Bitcoin’s historic run has been the subject of hot debate across the investment community, from JPMorgan CEO Jamie Dimon calling it a “bit of a fraud” in 2017 to the bank touting a case for the price of bitcoin hitting $146,000.
Why is bitcoin a bubble?
A bubble occurs when investors – pushed by herd mentality – send an asset well above its fair value in a comparatively short space of time. With rhetoric like “bitcoin to the moon” swirling around on social media, and day-traders jumping on the crypto-bandwagon, it’s not hard to see why many investors are worried that the price has risen too far, too fast.
Bitcoin is highly sensitive even to the mood on social media. It rallied 15% in a day when Tesla CEO Elon Musk put #bitcoin in his Twitter bio in January. On Monday, the price spiked 10% to a record high above $43,000 on news that Tesla bought $1.5 bln of bitcoin and would accept order payments in the digital currency.
Ganesh believes that part of the problem with bitcoin is that it isn’t a currency and any difficulties in using it for day-to-day transactions is the least of its worries.
Moreover, for it to be considered a currency, bitcoin would need to be an inherent store of value. For UBS, this will not be the case given that new cryptocurrencies can be launched whenever and wherever, Ganesh added.
A key characteristic of bubble buying is where investors purchase an asset in the hope that it may have some use in the future and bet on others being willing to buy it at a higher price, rather than because it has any practical application today. Both of these behaviours are on display when it comes to bitcoin, Ganesh said.

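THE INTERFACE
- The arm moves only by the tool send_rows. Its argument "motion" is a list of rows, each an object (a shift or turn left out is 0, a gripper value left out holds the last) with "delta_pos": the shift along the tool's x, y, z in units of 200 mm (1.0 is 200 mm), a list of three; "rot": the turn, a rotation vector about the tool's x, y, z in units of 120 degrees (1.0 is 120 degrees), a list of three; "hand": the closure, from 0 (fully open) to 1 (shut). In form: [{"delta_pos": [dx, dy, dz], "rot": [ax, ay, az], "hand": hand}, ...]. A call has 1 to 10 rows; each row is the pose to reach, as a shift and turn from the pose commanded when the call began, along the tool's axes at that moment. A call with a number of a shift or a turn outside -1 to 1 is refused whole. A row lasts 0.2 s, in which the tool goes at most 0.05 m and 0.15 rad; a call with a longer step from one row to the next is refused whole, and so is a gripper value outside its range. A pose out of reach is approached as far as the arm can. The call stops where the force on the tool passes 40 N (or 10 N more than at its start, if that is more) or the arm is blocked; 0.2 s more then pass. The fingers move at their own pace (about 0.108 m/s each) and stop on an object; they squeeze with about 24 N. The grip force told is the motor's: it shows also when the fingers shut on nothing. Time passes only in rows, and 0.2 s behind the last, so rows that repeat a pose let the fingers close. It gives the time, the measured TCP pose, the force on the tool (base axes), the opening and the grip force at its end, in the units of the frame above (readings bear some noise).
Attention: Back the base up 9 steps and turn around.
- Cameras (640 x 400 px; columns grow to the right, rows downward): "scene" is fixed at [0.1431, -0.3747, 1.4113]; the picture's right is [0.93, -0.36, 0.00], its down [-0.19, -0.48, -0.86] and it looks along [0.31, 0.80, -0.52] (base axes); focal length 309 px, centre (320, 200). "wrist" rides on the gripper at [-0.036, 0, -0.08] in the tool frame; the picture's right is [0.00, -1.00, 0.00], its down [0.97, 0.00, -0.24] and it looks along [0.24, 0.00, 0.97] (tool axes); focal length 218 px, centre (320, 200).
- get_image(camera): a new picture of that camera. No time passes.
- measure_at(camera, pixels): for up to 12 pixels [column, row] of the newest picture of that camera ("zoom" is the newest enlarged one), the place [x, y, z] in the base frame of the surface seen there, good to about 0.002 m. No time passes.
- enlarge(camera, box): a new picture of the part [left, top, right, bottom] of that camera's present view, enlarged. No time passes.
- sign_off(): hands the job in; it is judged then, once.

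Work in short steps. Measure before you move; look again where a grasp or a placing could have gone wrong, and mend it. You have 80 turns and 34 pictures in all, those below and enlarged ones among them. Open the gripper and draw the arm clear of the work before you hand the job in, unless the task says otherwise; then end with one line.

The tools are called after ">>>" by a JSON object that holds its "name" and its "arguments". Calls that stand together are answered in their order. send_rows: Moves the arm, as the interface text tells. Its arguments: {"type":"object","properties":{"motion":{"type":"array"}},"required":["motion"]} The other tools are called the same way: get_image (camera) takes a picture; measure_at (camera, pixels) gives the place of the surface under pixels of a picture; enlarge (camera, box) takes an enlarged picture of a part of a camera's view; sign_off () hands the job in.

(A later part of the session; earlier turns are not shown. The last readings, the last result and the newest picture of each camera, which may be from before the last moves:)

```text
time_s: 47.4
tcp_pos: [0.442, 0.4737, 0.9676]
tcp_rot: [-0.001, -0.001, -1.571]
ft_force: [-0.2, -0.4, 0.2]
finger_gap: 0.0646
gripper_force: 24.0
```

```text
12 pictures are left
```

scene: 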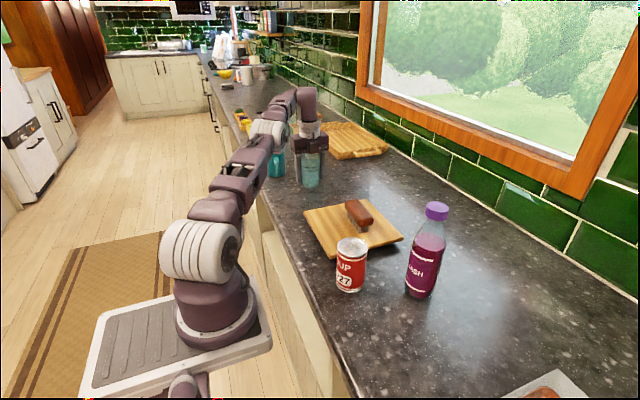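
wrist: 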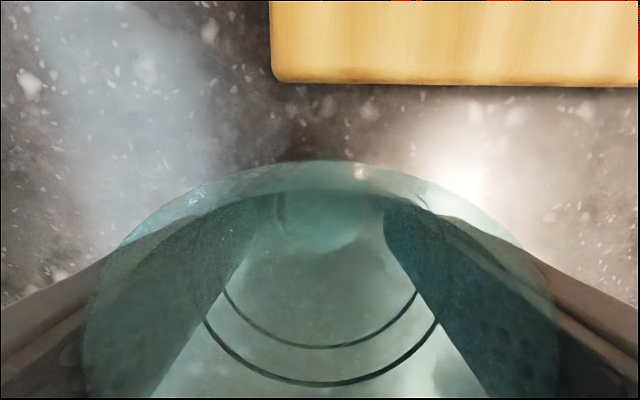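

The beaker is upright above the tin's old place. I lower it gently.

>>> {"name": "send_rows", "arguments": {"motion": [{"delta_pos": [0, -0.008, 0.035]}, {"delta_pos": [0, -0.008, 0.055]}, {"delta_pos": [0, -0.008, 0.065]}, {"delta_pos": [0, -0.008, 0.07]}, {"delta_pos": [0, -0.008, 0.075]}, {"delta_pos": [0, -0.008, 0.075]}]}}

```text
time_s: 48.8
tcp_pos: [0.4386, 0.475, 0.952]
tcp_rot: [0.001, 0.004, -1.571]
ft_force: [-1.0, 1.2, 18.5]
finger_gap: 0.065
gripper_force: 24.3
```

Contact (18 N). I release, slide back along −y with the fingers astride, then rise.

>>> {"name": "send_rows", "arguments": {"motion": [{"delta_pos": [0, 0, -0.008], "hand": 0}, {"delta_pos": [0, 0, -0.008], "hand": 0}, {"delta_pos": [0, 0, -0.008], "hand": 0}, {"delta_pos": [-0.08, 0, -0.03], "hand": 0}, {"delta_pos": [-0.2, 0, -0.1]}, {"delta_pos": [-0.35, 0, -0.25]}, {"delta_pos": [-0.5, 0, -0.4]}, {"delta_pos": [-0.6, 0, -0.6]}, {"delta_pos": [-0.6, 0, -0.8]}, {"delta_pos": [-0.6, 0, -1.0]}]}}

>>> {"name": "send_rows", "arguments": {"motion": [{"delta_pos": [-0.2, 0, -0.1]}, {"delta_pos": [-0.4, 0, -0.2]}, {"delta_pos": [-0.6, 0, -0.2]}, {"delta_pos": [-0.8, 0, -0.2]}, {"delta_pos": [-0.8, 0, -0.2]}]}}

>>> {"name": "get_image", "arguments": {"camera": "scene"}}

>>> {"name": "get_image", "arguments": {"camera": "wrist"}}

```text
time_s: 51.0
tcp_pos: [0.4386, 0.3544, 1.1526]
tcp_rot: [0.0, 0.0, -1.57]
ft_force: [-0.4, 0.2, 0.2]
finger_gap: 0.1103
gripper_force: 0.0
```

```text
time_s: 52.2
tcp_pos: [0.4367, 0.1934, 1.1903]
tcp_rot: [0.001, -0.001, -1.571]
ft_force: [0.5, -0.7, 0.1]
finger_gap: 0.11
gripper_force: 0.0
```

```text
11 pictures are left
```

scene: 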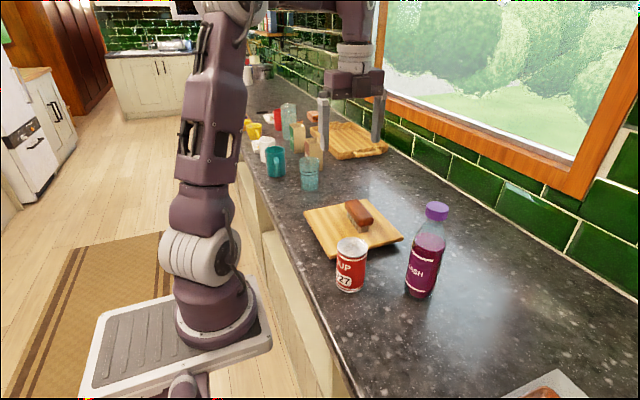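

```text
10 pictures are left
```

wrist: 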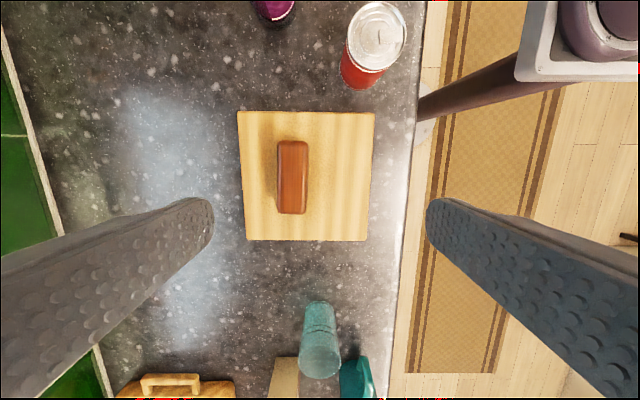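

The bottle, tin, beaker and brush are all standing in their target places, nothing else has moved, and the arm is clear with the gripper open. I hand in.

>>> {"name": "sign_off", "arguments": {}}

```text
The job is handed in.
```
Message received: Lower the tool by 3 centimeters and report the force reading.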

For UBS, bitcoin certainly “ticks the boxes of a bubble… The question is, does it burst?” Ganesh said.
Gunning for gold
The only way to avoid this fate is for bitcoin to replace gold – another asset that ticks many of these “bubble boxes,” Ganesh said.
Gold has spent the best part of the last 30 to 40 years trading well above its practical value as a metal used in jewellery and industrial applications. Instead, investors have bought it largely as a diversifier and because of the ‘brand’ the precious metal carries, Ganesh noted.
So there is “room in investor psychology to accept some assets that you own, ‘just because’,” Ganesh said, and bitcoin will need to challenge gold for this position to have any value.
Traditionally, investors have held gold as a safe-haven that can easily be liquidated in times of extreme financial-market stress, rather than as an asset with practical applications.
But, for the moment, that sort of role is inconceivable for bitcoin.
Bitcoin is “much too volatile for us to even consider putting into any portfolios as a meaningful diversifier, because the volatility just blows any diversification benefit out of the water,” Ganesh said.
UBS will monitor over time whether bitcoin can start to attain some form of “brand value” similar to gold, but even if this happens, it is in the far off future.
“Gold has been valued for centuries, so I think that we can be reasonably confident that people see some additional appeal to gold over its practical uses,” Ganesh added.
If bitcoin goes ‘pop’, what happens?
No bubble bursting is pretty. The dot-com bubble at the turn of the millennium brought down entire companies, wiping out investors’ savings.
If bitcoin is unable to replace gold as a “just because” asset then, much like the retail-trader run-up in shares of GameStop in January, people will realize that sometimes there is “a need to have a value for something that you pay money for,” Ganesh said.
If bitcoin doesn’t have any value then “of course it could be worthless,” Ganesh told Insider, and people must keep that in mind if they’re investing in it.